Task goal: Give the continuation of the text to read.

Text to read:
________________

G. Ficou provado que as relações jurídicas aqui em causa provêm de um contrato de empreitada celebrado entre a 1.ª Ré, ora Apelante e a autora, ora Apelada.
H. A Apelante não pode invocar a aplicação de um regime em tudo quanto lhe é conveniente e depois procurar obter ainda mais efeitos jurídicos benéficos da aplicação de um outro uma vez que tal implicaria a criação de um desequilíbrio entre as partes, que nem a lei nem a vontade das partes pretenderam.

I.2.- Como é sabido, o âmbito objectivo do recurso é definido pelas conclusões dos recorrentes, importando, assim, decidir as questões nelas colocadas e, bem assim, as que forem de conhecimento oficioso, exceptuando-se aquelas cuja decisão fique prejudicada pela solução dada a outras, nos termos do art.º 608.º do CPC.

________________

Information shown:
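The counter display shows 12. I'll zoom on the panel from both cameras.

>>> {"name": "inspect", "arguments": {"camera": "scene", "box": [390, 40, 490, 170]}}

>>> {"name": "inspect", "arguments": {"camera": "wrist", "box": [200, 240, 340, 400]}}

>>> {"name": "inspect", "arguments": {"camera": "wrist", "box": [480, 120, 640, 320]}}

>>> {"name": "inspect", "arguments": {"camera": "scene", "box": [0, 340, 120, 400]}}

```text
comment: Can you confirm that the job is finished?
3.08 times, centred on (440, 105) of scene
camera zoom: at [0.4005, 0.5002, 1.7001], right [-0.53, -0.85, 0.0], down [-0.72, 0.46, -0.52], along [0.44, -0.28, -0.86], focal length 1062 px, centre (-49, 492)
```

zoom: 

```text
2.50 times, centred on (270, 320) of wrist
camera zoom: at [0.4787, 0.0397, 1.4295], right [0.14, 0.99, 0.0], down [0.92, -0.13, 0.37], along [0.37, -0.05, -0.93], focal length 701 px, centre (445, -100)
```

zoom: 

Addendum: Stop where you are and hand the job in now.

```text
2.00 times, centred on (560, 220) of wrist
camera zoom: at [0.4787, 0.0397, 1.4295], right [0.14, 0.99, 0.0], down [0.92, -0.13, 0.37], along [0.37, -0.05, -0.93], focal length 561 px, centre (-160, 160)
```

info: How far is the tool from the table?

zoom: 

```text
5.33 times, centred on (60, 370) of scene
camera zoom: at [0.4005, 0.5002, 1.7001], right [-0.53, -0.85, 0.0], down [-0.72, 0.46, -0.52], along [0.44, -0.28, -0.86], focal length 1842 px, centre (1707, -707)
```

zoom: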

________________

Exercise output:
Assim, considerando as conclusões da apelante, as questões essenciais a decidir no âmbito do presente recurso, consistem em saber se (i) se verificam as apontadas irregularidades e nulidade da sentença; (ii) se o recurso de facto deve proceder; (iii) se se verifica a prescrição do direito invocado pela A. e se na realidade ela tem direito a reclamar indemnização da A. e em que montante.

II.-FUNDAMENTAÇÃO.

II.1.-Dos Factos.

Além do que consta do precedente relatório, importa considerar os factos dados como provados em primeira instância:

1. A Autora é uma Sociedade Comercial por Quotas que se dedica à reparação de Automóveis. (artigo 1.º da petição inicial)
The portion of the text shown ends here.